* [DOCUMENT SEGMENT]

UK inflation again exceeds all forecasts with broad-based intensification of core pressures
Once again, the latest inflation data provided a nasty shock to the BoE, surprising significantly to the upside – and exceeding every single forecast on the Bloomberg survey – to raise the likelihood of further rate hikes into the second half of the year. While headline CPI inflation fell 1.4ppts to a 13-month low of 8.7%Y/Y, that was 0.3ppt above the BoE’s forecast published less than a fortnight ago. And the decline was more than fully accounted for by base effects associated with the jump in energy prices a year ago following the Russian invasion of Ukraine. Indeed, electricity and gas prices alone subtracted 1.4ppts from headline inflation with motor fuel prices also lower. Food inflation also turned down marginally, falling 0.1ppt to 19.1%Y/Y, albeit with prices of such items rising further to cause continued grief for consumers. But all other major components rose.
Government policy contributed to the latest rise in inflation via the first increase in tobacco duty for 18 months. More notably, within the core items, pressures in recreational goods, children’s clothes and second-hand cars among others pushed non-energy industrial goods inflation up by the most in more than a year (0.9ppt) to 6.6%Y/Y. And services inflation rose 0.3ppt to a series high of 6.9%Y/Y, with additional impetus coming from a diverse range of items including telecoms, housing rents, car maintenance and repair, and water and sewerage. So, the core CPI rate also exceeded all forecasts on the Bloomberg survey, leaping 0.6ppt to 6.8%Y/Y. Make no mistake, these are dreadful figures for the consumers and the BoE alike. And so, the MPC now seems more likely than not to keep hiking into the second half of the year.
Reuters Tankan survey signals acceleration in Japan’s economic recovery in May
Consistent with the improvement in yesterday’s flash PMIs – which saw the composite output index jump 2pts to 54.9, the highest since October 2013 – today’s Reuters Tankan survey signalled an accelerated recovery momentum in the middle of Q2. Like with the PMIs, firms in the services sector remained the most upbeat, with the headline sentiment diffusion index up for the third consecutive month in May, by 1pt to 25, matching December’s 41-month high and leaving the average so far in Q2 trending more than 5pts above the Q1 average. Reflecting the ongoing recovery in domestic demand and return of overseas visitors, retailers recorded a marked improvement in optimism, with the respective index up to its highest since ahead of the consumption tax hike in October 2019. Sentiment among construction firms also matched a pandemic high.

* [REQUIRED TASK 1] What is needed is an exact copy of the lines from the line containing "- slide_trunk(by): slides" to the line containing "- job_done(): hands", both lines included, and nothing else.

* [SOURCE EXCERPT]
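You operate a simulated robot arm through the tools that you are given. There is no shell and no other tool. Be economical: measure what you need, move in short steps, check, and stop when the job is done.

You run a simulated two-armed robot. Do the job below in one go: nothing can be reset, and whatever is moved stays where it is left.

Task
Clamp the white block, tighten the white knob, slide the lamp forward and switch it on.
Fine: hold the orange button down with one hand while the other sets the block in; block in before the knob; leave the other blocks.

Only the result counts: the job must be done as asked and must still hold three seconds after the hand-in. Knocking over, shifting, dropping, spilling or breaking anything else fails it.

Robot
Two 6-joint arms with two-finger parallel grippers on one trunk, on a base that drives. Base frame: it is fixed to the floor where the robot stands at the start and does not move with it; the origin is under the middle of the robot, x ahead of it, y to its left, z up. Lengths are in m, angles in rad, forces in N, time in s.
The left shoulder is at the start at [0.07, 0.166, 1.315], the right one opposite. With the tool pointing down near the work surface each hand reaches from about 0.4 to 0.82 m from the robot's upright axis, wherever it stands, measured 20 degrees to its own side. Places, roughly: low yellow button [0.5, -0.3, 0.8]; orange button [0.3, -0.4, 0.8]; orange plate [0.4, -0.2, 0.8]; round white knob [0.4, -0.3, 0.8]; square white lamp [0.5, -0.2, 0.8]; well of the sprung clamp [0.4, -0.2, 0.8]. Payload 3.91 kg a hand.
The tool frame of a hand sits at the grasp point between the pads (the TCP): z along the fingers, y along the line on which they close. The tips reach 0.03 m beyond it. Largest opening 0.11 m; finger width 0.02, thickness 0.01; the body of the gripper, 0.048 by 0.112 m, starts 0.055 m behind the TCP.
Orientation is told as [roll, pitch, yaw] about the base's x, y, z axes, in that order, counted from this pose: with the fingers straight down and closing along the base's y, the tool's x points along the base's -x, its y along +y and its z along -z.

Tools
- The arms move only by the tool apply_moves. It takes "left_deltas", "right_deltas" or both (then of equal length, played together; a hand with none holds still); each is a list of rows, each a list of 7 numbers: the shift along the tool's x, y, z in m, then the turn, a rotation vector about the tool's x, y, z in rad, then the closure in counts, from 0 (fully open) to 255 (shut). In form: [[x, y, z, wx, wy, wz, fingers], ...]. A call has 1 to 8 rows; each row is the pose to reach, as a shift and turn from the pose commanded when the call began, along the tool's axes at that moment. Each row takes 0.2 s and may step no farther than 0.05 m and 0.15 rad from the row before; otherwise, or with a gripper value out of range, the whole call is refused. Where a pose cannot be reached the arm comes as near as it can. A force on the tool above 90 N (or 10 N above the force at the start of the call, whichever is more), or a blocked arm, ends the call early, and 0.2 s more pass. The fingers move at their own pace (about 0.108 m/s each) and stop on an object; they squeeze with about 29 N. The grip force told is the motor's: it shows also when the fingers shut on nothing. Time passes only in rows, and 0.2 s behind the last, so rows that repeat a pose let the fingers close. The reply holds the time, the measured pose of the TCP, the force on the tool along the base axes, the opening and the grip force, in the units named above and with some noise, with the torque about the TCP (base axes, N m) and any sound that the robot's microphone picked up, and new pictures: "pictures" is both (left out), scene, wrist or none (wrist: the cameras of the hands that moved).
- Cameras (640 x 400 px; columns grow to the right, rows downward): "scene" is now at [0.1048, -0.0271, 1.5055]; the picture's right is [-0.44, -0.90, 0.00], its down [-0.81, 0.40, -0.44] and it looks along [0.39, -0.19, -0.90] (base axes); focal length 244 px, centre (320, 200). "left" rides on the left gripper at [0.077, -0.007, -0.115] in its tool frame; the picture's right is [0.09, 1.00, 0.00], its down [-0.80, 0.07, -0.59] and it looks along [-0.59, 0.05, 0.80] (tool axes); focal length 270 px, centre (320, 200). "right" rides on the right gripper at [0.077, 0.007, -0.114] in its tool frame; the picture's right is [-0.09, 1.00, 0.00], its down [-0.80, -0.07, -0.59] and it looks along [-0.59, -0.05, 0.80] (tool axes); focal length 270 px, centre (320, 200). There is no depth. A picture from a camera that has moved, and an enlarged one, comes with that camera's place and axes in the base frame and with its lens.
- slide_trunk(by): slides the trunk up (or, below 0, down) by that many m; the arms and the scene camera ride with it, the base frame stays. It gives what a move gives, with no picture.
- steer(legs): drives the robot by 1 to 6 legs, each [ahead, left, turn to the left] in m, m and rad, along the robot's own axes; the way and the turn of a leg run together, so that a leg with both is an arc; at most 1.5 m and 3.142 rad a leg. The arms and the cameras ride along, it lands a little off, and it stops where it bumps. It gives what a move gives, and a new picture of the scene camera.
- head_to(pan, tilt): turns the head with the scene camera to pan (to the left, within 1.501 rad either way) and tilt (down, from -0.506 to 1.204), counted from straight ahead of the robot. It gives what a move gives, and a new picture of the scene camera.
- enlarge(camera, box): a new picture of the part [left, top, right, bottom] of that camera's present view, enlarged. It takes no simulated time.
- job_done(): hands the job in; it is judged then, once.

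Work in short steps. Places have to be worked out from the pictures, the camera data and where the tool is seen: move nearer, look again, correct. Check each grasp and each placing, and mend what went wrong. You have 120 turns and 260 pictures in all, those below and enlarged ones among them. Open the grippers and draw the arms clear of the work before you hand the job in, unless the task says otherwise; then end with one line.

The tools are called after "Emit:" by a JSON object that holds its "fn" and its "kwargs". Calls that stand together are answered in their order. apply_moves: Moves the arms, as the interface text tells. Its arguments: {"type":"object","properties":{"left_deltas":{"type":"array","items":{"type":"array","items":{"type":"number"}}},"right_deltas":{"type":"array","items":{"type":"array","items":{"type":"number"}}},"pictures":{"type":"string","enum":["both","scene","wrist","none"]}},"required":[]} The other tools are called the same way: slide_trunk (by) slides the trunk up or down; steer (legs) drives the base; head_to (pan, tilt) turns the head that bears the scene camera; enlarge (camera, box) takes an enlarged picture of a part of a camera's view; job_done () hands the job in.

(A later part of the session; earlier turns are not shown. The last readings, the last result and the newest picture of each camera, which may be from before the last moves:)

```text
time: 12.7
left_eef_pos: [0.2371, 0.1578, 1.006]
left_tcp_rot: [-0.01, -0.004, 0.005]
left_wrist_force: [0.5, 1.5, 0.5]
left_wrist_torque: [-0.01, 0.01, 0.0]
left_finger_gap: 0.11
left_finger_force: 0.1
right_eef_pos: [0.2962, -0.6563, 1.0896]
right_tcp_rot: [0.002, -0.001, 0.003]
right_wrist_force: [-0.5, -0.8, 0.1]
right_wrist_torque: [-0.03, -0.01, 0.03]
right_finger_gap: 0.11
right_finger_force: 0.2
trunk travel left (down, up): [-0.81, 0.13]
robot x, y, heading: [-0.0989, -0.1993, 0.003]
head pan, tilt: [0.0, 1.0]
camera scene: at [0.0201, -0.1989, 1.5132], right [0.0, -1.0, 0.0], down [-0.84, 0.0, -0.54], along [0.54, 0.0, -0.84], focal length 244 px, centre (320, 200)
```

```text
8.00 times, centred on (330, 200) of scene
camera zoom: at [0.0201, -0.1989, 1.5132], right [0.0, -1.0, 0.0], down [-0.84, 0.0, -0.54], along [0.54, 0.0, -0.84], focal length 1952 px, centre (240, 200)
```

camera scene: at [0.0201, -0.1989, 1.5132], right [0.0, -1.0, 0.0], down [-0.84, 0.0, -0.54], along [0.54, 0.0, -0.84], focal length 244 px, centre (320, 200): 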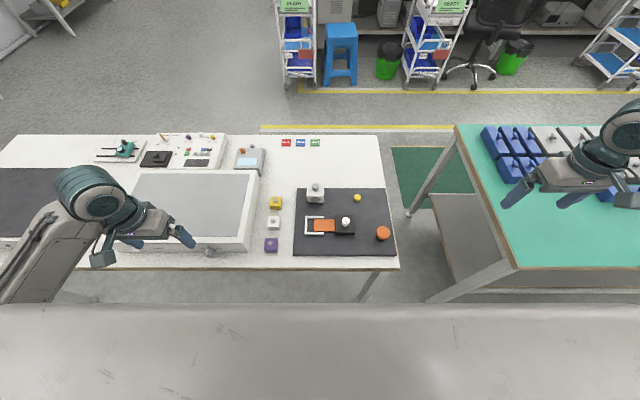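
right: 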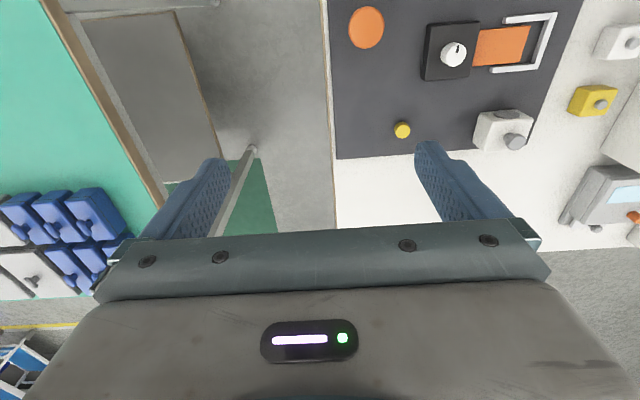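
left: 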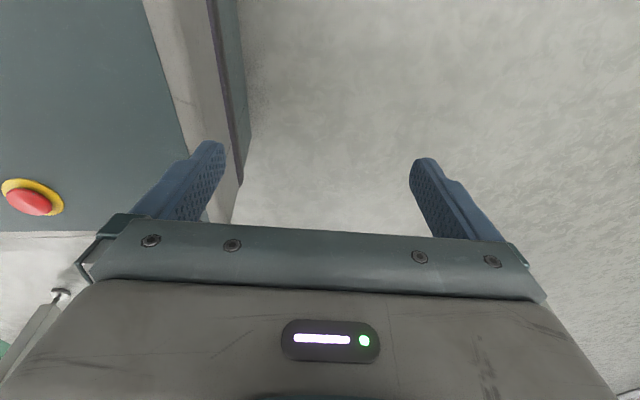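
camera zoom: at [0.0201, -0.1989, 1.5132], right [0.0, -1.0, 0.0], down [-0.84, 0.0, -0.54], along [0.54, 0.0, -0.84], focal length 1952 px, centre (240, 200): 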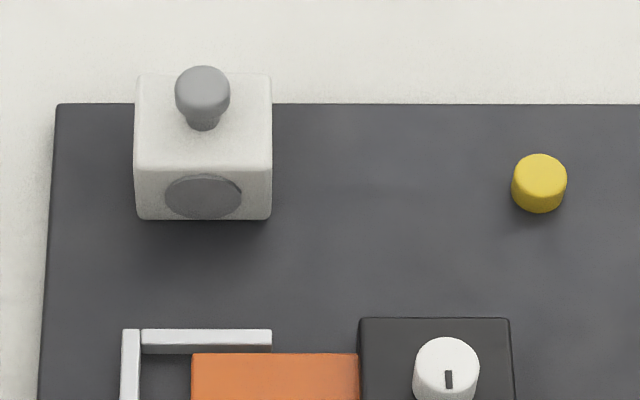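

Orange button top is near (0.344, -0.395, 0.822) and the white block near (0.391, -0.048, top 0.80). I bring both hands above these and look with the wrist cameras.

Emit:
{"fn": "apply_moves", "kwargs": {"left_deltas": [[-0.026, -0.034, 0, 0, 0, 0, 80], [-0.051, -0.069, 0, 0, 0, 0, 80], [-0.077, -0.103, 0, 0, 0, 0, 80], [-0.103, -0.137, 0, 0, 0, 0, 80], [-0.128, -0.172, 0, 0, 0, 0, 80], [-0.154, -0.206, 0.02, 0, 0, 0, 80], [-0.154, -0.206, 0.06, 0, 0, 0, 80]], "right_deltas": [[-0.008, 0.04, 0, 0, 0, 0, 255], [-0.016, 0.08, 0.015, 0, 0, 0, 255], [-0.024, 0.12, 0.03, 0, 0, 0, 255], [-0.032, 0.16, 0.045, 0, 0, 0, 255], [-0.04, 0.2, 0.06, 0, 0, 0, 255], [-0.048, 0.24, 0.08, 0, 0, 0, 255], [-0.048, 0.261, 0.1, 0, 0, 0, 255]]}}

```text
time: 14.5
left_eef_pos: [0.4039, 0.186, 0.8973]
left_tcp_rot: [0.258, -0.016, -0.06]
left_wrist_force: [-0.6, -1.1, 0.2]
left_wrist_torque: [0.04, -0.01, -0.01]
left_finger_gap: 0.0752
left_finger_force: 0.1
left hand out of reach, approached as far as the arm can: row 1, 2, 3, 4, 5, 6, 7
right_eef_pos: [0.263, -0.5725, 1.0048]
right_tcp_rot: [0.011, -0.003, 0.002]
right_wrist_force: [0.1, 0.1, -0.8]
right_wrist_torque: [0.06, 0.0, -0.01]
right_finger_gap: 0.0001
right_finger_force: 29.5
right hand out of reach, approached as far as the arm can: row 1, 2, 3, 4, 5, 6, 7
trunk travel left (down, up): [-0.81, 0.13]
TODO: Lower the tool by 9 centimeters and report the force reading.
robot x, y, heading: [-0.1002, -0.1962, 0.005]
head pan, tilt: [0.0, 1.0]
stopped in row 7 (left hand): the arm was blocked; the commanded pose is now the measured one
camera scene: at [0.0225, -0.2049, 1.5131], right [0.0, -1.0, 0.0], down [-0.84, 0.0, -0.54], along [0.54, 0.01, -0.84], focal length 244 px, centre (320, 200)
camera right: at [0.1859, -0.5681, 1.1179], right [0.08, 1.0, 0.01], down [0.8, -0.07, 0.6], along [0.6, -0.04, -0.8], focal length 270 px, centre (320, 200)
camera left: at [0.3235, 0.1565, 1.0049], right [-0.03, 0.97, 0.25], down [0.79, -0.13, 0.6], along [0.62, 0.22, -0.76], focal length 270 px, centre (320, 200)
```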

* [REQUIRED TASK 2] Keep the document segment going from its last sentence.

* [ANSWER 1]
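- slide_trunk(by): slides the trunk up (or, below 0, down) by that many m; the arms and the scene camera ride with it, the base frame stays. It gives what a move gives, with no picture.
- steer(legs): drives the robot by 1 to 6 legs, each [ahead, left, turn to the left] in m, m and rad, along the robot's own axes; the way and the turn of a leg run together, so that a leg with both is an arc; at most 1.5 m and 3.142 rad a leg. The arms and the cameras ride along, it lands a little off, and it stops where it bumps. It gives what a move gives, and a new picture of the scene camera.
- head_to(pan, tilt): turns the head with the scene camera to pan (to the left, within 1.501 rad either way) and tilt (down, from -0.506 to 1.204), counted from straight ahead of the robot. It gives what a move gives, and a new picture of the scene camera.
- enlarge(camera, box): a new picture of the part [left, top, right, bottom] of that camera's present view, enlarged. It takes no simulated time.
- job_done(): hands the job in; it is judged then, once.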

* [ANSWER 2]
Like with the PMIs, today’s survey also hinted at a change of fortunes for the better for Japanese manufacturers. Indeed, the Reuters Tankan index rose 9pts to +6, suggesting that optimists outweighed pessimists in the sector for the first time since December. The improvement was broad-based across sub-sectors, with the index for firms producing precision machinery the strongest for a year, while sentiment in basic materials, oil products, metal products and electrical machinery rose to the highest since December. Admittedly, the respective autos index slipped back slightly in May, down 1pt to 8. But this still left it trending so far in Q2 some 19pts above the Q1 average. Overall, the manufacturing DI was trending 6pts above the Q1 average and was forecast to rise marginally further over the coming three months too.
German ifo business survey to point to further improvement in services
In the euro area, the focus today will also remain on economic sentiment surveys with the publication of Germany’s ifo survey for May. Yesterday’s flash PMIs suggested that conditions in the euro area’s largest member state improved slightly this month, with the sectoral breakdown likely to point to stronger sentiment in services, even if the manufacturing indices point to stagnation or worse.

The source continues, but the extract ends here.